Copy each entry as it stands, leaving nothing out.

>> Start

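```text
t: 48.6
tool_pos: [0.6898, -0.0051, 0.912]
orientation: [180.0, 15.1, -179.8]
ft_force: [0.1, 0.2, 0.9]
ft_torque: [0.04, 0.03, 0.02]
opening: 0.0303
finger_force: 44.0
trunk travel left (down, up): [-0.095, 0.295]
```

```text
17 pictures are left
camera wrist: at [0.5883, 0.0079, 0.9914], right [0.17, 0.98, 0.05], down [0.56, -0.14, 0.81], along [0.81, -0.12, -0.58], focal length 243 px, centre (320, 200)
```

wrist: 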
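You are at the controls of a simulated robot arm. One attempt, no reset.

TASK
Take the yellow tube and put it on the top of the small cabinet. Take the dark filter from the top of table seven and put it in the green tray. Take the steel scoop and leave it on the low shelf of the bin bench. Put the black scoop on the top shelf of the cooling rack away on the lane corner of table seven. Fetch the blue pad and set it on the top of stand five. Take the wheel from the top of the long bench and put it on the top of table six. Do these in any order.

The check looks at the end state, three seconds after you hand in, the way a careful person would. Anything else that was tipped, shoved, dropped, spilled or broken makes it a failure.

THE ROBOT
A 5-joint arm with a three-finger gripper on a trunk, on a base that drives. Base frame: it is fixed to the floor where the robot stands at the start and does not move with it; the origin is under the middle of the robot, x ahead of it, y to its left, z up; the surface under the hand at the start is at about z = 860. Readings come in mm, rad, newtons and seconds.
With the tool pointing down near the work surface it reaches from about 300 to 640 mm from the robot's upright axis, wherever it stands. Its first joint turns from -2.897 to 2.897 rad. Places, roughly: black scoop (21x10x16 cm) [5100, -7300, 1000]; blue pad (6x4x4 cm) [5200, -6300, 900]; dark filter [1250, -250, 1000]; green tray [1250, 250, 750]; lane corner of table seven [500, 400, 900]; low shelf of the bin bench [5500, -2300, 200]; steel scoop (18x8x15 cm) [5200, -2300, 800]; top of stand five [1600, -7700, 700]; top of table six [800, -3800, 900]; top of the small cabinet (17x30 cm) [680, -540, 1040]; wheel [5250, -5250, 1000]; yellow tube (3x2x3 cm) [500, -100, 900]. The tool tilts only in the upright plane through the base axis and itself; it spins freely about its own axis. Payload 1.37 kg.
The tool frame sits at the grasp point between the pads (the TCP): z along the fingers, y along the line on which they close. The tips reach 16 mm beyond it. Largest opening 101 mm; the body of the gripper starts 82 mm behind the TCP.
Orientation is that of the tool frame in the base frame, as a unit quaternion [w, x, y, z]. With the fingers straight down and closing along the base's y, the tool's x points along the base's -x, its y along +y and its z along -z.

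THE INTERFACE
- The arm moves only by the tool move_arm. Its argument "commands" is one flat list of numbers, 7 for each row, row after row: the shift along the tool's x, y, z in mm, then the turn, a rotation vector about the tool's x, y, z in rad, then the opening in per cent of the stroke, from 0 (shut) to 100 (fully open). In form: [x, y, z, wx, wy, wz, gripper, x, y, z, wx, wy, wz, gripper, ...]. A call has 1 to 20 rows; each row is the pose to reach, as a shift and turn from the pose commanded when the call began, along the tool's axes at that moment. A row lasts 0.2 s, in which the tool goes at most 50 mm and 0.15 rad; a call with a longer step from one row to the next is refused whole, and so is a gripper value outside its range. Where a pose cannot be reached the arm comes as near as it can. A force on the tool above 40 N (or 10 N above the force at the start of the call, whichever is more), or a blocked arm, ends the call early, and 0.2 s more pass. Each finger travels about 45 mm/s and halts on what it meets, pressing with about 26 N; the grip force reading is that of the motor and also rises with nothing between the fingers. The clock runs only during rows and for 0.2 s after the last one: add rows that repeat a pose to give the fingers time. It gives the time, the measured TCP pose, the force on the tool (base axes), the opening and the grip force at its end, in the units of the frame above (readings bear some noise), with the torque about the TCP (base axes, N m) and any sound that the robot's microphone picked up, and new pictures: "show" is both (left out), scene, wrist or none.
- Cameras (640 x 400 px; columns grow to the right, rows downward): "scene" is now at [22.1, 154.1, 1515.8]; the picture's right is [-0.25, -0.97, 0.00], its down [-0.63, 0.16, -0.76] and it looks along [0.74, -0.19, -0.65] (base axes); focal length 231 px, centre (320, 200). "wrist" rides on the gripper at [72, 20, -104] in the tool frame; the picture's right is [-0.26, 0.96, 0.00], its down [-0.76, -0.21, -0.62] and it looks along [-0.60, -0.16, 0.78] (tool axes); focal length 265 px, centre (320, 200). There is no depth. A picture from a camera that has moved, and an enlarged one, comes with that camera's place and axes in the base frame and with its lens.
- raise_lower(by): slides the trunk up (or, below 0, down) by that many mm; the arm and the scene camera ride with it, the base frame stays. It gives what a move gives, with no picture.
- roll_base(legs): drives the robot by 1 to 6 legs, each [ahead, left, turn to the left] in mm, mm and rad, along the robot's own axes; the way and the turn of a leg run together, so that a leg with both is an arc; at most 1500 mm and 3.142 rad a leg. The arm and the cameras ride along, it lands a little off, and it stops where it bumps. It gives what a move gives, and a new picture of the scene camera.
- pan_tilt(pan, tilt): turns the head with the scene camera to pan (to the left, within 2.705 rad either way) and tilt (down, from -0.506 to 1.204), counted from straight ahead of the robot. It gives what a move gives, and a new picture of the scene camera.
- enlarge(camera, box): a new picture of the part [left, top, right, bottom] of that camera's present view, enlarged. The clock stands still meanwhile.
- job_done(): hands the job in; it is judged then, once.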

>> End

Solution to this exercise:
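```text
t: 48.6
tool_pos: [0.6898, -0.0051, 0.912]
orientation: [180.0, 15.1, -179.8]
ft_force: [0.1, 0.2, 0.9]
ft_torque: [0.04, 0.03, 0.02]
opening: 0.0303
finger_force: 44.0
trunk travel left (down, up): [-0.095, 0.295]
```

```text
17 pictures are left
camera wrist: at [0.5883, 0.0079, 0.9914], right [0.17, 0.98, 0.05], down [0.56, -0.14, 0.81], along [0.81, -0.12, -0.58], focal length 243 px, centre (320, 200)
```

wrist: 
You are at the controls of a simulated robot arm. One attempt, no reset.

TASK
Take the yellow tube and put it on the top of the small cabinet. Take the dark filter from the top of table seven and put it in the green tray. Take the steel scoop and leave it on the low shelf of the bin bench. Put the black scoop on the top shelf of the cooling rack away on the lane corner of table seven. Fetch the blue pad and set it on the top of stand five. Take the wheel from the top of the long bench and put it on the top of table six. Do these in any order.

The check looks at the end state, three seconds after you hand in, the way a careful person would. Anything else that was tipped, shoved, dropped, spilled or broken makes it a failure.

THE ROBOT
A 5-joint arm with a three-finger gripper on a trunk, on a base that drives. Base frame: it is fixed to the floor where the robot stands at the start and does not move with it; the origin is under the middle of the robot, x ahead of it, y to its left, z up; the surface under the hand at the start is at about z = 860. Readings come in mm, rad, newtons and seconds.
With the tool pointing down near the work surface it reaches from about 300 to 640 mm from the robot's upright axis, wherever it stands. Its first joint turns from -2.897 to 2.897 rad. Places, roughly: black scoop (21x10x16 cm) [5100, -7300, 1000]; blue pad (6x4x4 cm) [5200, -6300, 900]; dark filter [1250, -250, 1000]; green tray [1250, 250, 750]; lane corner of table seven [500, 400, 900]; low shelf of the bin bench [5500, -2300, 200]; steel scoop (18x8x15 cm) [5200, -2300, 800]; top of stand five [1600, -7700, 700]; top of table six [800, -3800, 900]; top of the small cabinet (17x30 cm) [680, -540, 1040]; wheel [5250, -5250, 1000]; yellow tube (3x2x3 cm) [500, -100, 900]. The tool tilts only in the upright plane through the base axis and itself; it spins freely about its own axis. Payload 1.37 kg.
The tool frame sits at the grasp point between the pads (the TCP): z along the fingers, y along the line on which they close. The tips reach 16 mm beyond it. Largest opening 101 mm; the body of the gripper starts 82 mm behind the TCP.
Orientation is that of the tool frame in the base frame, as a unit quaternion [w, x, y, z]. With the fingers straight down and closing along the base's y, the tool's x points along the base's -x, its y along +y and its z along -z.

THE INTERFACE
- The arm moves only by the tool move_arm. Its argument "commands" is one flat list of numbers, 7 for each row, row after row: the shift along the tool's x, y, z in mm, then the turn, a rotation vector about the tool's x, y, z in rad, then the opening in per cent of the stroke, from 0 (shut) to 100 (fully open). In form: [x, y, z, wx, wy, wz, gripper, x, y, z, wx, wy, wz, gripper, ...]. A call has 1 to 20 rows; each row is the pose to reach, as a shift and turn from the pose commanded when the call began, along the tool's axes at that moment. A row lasts 0.2 s, in which the tool goes at most 50 mm and 0.15 rad; a call with a longer step from one row to the next is refused whole, and so is a gripper value outside its range. Where a pose cannot be reached the arm comes as near as it can. A force on the tool above 40 N (or 10 N above the force at the start of the call, whichever is more), or a blocked arm, ends the call early, and 0.2 s more pass. Each finger travels about 45 mm/s and halts on what it meets, pressing with about 26 N; the grip force reading is that of the motor and also rises with nothing between the fingers. The clock runs only during rows and for 0.2 s after the last one: add rows that repeat a pose to give the fingers time. It gives the time, the measured TCP pose, the force on the tool (base axes), the opening and the grip force at its end, in the units of the frame above (readings bear some noise), with the torque about the TCP (base axes, N m) and any sound that the robot's microphone picked up, and new pictures: "show" is both (left out), scene, wrist or none.
- Cameras (640 x 400 px; columns grow to the right, rows downward): "scene" is now at [22.1, 154.1, 1515.8]; the picture's right is [-0.25, -0.97, 0.00], its down [-0.63, 0.16, -0.76] and it looks along [0.74, -0.19, -0.65] (base axes); focal length 231 px, centre (320, 200). "wrist" rides on the gripper at [72, 20, -104] in the tool frame; the picture's right is [-0.26, 0.96, 0.00], its down [-0.76, -0.21, -0.62] and it looks along [-0.60, -0.16, 0.78] (tool axes); focal length 265 px, centre (320, 200). There is no depth. A picture from a camera that has moved, and an enlarged one, comes with that camera's place and axes in the base frame and with its lens.
- raise_lower(by): slides the trunk up (or, below 0, down) by that many mm; the arm and the scene camera ride with it, the base frame stays. It gives what a move gives, with no picture.
- roll_base(legs): drives the robot by 1 to 6 legs, each [ahead, left, turn to the left] in mm, mm and rad, along the robot's own axes; the way and the turn of a leg run together, so that a leg with both is an arc; at most 1500 mm and 3.142 rad a leg. The arm and the cameras ride along, it lands a little off, and it stops where it bumps. It gives what a move gives, and a new picture of the scene camera.
- pan_tilt(pan, tilt): turns the head with the scene camera to pan (to the left, within 2.705 rad either way) and tilt (down, from -0.506 to 1.204), counted from straight ahead of the robot. It gives what a move gives, and a new picture of the scene camera.
- enlarge(camera, box): a new picture of the part [left, top, right, bottom] of that camera's present view, enlarged. The clock stands still meanwhile.
- job_done(): hands the job in; it is judged then, once.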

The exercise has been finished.